Il mio primo lavoro è stato lo spedizioniere. Ricordo che, fra il 1961 e il 1966 nel porto di Genova c'era un traffico talmente intenso che una moltitudine di navi doveva attendere in rada, prima di attraccare, perché le banchine non erano sufficienti ad ospitare tutti i mercantili. Si lavorava giorno, notte e tre domeniche su quattro. Oltre alla gran moltitudine di persone che lavoravano all'interno della cinta portuale, si erano incrementate moltissime altre attività collaterali che offrivano occupazione e benessere a molti concittadini. Data la favorevole posizione del nostro porto qualcuno pensava di poter aumentare le tariffe a dismisura.
Purtroppo però questa superficialità, nel tempo, si è rivelata infausta. Non avevano previsto che, da sempre, chi detiene il potere è chi ha il portafoglio più gonfio. Infatti gli armatori, stanchi di subire vessazioni, trasferirono i loro traffici in altri porti. Senza volere si è favorito gli interessi di Savona, La Spezia e soprattutto Livorno. Il lavoro era diminuito così vertiginosamente che la ditta mi aveva coattivamente spostato nella filiale di Milano. L'alternativa era il licenziamento.

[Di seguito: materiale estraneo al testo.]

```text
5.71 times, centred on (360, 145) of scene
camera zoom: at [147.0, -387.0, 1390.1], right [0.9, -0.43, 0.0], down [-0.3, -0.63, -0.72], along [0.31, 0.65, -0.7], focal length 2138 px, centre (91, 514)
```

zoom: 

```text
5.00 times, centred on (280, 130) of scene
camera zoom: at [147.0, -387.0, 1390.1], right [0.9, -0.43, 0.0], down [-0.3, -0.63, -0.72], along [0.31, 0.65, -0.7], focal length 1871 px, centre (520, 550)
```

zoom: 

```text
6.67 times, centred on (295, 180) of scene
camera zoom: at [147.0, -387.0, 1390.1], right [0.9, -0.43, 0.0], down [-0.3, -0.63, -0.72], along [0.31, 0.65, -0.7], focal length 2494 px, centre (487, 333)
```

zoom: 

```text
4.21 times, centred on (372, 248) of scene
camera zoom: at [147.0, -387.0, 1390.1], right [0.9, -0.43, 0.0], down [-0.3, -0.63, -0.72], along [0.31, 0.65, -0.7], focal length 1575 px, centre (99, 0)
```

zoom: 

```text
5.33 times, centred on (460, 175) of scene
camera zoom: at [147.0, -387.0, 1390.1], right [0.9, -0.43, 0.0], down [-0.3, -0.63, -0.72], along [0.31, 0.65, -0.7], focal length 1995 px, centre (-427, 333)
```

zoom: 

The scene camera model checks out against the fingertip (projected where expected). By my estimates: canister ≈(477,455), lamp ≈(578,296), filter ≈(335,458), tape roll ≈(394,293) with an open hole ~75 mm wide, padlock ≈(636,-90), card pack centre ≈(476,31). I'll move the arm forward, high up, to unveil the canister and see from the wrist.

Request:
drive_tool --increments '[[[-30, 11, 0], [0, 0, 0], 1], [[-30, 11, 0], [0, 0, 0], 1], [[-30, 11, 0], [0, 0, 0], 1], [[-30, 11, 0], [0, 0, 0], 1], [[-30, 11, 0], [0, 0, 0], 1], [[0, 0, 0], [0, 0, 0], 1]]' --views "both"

Da lì, con sommo rincrescimento, imbarcavo la quasi totalità delle merci ad Anversa e Rotterdam poiché le tariffe ivi applicate erano notevolmente inferiori. Inoltre lì non esisteva l'imbarco «diretto». I camion venivano scaricati in giornata mentre a Genova a volte andavano in sosta con notevoli aggravi di spese. Il problema dei trasporti delle merci è sempre avvenuto (e credo avvenga così ancor oggi) prevalentemente su «gomma» perché le FS non concedevano vagoni merci molto facilmente. Ciò era dovuto alla flemma di alcuni incaricati che, non avendo alcun beneficio economico ad aumentare il loro impegno (tanto la paga era sempre uguale), non contribuivano ad incrementare il trasporto su rotaia. Se non verrà cambiata mentalità il terzo valico non servirà a nulla. Vediamo ora di esaminare le cause del decadimento del nostro scalo marittimo. Le maestranze arrivavano sottobordo mezz'ora dopo e terminavano mezz'ora prima dell'orario stabilito. La squadra a terra, composta da sei uomini, si dimezzava subito. Tre se ne tornavano a casa regolarmente pagati. Se l'armatore non concedeva un extra, il lavoro procedeva con una lentezza esasperante. I furti erano frequentissimi. L'ente gestore del porto svolgeva raramente i dovuti controlli.
Una volta un gruista ha lasciato un cavallo vivo appeso a 20 metri da terra perché era finito il suo turno. Il povero animale è stato fatto scendere in stiva dopo molto tempo da un altro gruista, su pressione dei presenti. Anche gli altri enti incaricati alle pratiche di imbarco, sbarco e guardianaggio offrivano servizi inadeguati. In dogana le lungaggini burocratiche erano esasperanti. Oggi ci è rimasto un porto in agonia.